== Text ==
........

Take a look at my blog at http://www.postindustrialparenthood.blogspot.com/.

There's a new post every Thursday.

Wednesday, November 17, 2010

Preschool: A Second Look

Back in September, I posted an entry wondering if the seeming ubiquity of preschool attendance for three-to-five year olds around our neighborhood made it an unavoidable necessity for my own children to go to preschool (The link is here). My biggest concern in that post was how my children would learn to interact socially with their peers if they were with me while everyone else was at preschool. In many respects I was not actually trying to answer this question in my post. My intent was more to highlight, and vent my frustration at, one of those moments in parenting when the choices others make significantly constrict or complicate my own range of options.

In the two months since publishing those thoughts, I have returned several times to the question of whether I will ultimately have to send Polly and Pip to preschool. In the process I realized that I wanted another crack at the topic. I wanted to write something that would clarify my thoughts from the first entry and bring them to a definite conclusion. I wanted to write something that would end with a period instead of a question mark. And so, here we go again:

There is something potent about the notion of going to ‘school’. I’ve never had anyone suggest that I should send Pip or Polly to daycare for a couple of mornings a week. In fact, it was not until Pip passed thirty months – the age at which many preschools start accepting children – that anyone brought up the idea of turning him over for a while to someone else, even under the logic of giving myself a break or creating some more one-on-one time with Polly. But once the idea was in the air, it was hard to get rid of. There was some kind of unarticulated power at work, a sense that having mastered walking, talking, and eating, Pip’s next natural milestone would be going to preschool. Being conscientious parents, Ava and I dutifully sought out and found a quality preschool that we could afford and enrolled Pip in the two-day program.

As I described in the first post, Pip’s year in preschool was okay but not great. It ultimately left us wondering what he really got out of it. Preschool was supposed to introduce Pip to a whole series of things that would over three years culminate in his being “ready for kindergarten.” But in looking at some of the kindergarten readiness check lists available on the web (like here and here), I found that Pip can already cross off just about every item listed. He recognizes almost all of the letters in the alphabet. He can count to twenty. He knows how to use scissors and glue safely. He can write his name with help. In the past two months he has also demonstrated a willingness and capacity to play with other kids. Two more years of preschool are not going to make him significantly more ready for kindergarten.

And Polly at eighteen months is not very far behind Pip. She follows him everywhere and mimics him relentlessly. In the process she has learned – and, I expect, will continue to learn - much of whatever he is into. For example, she is already grasping some of the things Pip and I are working on at home. She can count to four, recognize some letters, and identify a couple of shapes. She is also becoming more capable with writing instruments like crayons and markers. And she is quite skilled at managing interactions with people of all ages. Preschool can’t hold a candle to the education gained from having an older sibling.

The one item on the readiness lists that Polly and Pip will not be able to check off before they enter kindergarten is the possession of an intimate familiarity with the dynamics of a formal classroom setting. This is not a small thing. As a commentator on one of my later posts suggested (see here), ‘school’ is a completely different world from ‘home.’ The rules are different. The routines are different. The organization of space is different. The personal relationships are different. Managing this difference is not just a matter of learning how to deal with more people. It also means understanding how to function within an additional array of power and authority centered around the classroom teacher and, further along, the administration of the school writ large.

........

== Given information ==
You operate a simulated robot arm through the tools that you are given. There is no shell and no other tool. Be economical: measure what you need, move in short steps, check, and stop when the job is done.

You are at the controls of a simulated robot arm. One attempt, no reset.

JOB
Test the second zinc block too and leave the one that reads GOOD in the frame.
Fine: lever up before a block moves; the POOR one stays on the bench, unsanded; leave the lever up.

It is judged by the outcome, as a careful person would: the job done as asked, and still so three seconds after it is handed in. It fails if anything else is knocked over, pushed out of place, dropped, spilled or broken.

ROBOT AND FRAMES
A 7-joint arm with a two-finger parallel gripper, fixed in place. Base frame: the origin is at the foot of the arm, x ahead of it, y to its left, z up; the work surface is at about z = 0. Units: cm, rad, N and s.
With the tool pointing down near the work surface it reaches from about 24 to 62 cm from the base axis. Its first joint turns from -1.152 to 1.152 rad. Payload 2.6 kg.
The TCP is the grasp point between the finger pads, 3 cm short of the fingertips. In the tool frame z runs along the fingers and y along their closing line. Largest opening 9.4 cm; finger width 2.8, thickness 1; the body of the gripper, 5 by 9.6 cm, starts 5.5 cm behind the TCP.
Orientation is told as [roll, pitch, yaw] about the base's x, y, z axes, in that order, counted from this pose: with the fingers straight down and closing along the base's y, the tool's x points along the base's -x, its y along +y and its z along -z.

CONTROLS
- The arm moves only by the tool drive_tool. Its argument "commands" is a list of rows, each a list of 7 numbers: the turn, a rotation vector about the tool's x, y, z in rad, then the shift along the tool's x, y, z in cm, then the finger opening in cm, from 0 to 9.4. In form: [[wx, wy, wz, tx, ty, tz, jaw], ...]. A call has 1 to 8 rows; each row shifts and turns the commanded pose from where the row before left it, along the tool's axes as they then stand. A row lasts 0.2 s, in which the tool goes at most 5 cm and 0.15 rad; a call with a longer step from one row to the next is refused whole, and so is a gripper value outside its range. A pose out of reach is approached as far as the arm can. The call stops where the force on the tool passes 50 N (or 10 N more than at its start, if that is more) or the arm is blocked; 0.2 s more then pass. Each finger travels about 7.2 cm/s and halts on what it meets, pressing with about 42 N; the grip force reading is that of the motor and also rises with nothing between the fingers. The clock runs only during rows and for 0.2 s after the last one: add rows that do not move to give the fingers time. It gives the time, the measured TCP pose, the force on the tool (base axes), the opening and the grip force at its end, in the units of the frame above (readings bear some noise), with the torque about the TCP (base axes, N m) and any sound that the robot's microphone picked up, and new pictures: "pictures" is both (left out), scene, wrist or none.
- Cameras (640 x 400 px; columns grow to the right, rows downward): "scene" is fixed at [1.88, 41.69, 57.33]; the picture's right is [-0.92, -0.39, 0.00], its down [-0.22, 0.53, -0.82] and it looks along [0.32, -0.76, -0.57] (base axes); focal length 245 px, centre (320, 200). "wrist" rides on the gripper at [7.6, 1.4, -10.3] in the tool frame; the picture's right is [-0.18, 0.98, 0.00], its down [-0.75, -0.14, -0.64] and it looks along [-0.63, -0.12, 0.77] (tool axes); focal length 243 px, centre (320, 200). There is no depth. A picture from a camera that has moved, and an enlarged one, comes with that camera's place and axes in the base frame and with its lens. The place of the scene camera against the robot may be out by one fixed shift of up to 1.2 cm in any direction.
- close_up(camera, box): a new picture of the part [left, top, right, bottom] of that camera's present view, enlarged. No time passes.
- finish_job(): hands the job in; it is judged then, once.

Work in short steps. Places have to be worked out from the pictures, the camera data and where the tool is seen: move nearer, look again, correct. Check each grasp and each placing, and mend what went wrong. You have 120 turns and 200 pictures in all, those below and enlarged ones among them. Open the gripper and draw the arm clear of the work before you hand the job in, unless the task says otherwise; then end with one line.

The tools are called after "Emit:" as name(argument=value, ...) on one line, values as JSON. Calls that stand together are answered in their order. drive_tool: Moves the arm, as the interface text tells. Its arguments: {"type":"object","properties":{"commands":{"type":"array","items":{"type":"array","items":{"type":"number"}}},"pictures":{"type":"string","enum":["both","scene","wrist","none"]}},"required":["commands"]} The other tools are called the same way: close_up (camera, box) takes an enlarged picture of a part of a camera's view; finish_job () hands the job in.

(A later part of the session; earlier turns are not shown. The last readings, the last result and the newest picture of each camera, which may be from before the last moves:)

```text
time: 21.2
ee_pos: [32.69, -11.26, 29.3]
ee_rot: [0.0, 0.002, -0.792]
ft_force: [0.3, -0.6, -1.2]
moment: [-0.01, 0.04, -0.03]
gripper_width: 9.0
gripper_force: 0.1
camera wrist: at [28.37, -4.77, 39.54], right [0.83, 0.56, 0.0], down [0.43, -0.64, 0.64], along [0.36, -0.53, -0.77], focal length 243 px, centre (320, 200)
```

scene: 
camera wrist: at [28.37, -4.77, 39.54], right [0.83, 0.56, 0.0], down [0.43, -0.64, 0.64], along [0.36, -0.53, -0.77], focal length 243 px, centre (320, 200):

........

== Requests ==
[A] Cite the text exactly. Begin with "Preschool: A Second" and finish with "range of options.".
[B] How does the text go on? Write the next part.

== Answers given ==
[A]
Preschool: A Second Look

Back in September, I posted an entry wondering if the seeming ubiquity of preschool attendance for three-to-five year olds around our neighborhood made it an unavoidable necessity for my own children to go to preschool (The link is here). My biggest concern in that post was how my children would learn to interact socially with their peers if they were with me while everyone else was at preschool. In many respects I was not actually trying to answer this question in my post. My intent was more to highlight, and vent my frustration at, one of those moments in parenting when the choices others make significantly constrict or complicate my own range of options.

[B]
There is an intuitive logic to this question of familiarity which says the sooner a child gets familiar with this alien world and the sooner she can start functioning within it, the more opportunities she will have to gain whatever benefits are possible. The implication of this logic is that, on average, children who attend preschool should have some continuing developmental advances over those who do not. But does it really work this way? Are the cognitive and social development of children essentially a process of linear accumulation? Does it matter whether Pip and Polly get institutionalized as three-year-olds instead of five-year-olds?

I took a look at some of the scholarly research on preschool outcomes to see if I could find any solid answers to these questions. The results of this search were interesting though not particularly definitive.

First of all, most of the preschool research I found focuses on low income populations and whether preschool attendance by these populations can reduce a frequently observed “achievement gap” between children from lower and higher income families. While most find that preschool programs do create some positive impact in this regard, these findings are not that applicable to Polly or Pip as they are members of a hyper-educated, professional class family with an income that falls somewhere within the middle bracket.

Secondly, much of this research is conducted in the context of policy discussions regarding whether the public provision of preschool should be pursued through universal or targeted programs. For parents like Ava and I who are trying to determine how many thousands of dollars we should be willing to pay for our children to go to a good preschool, these discussions offer little guidance.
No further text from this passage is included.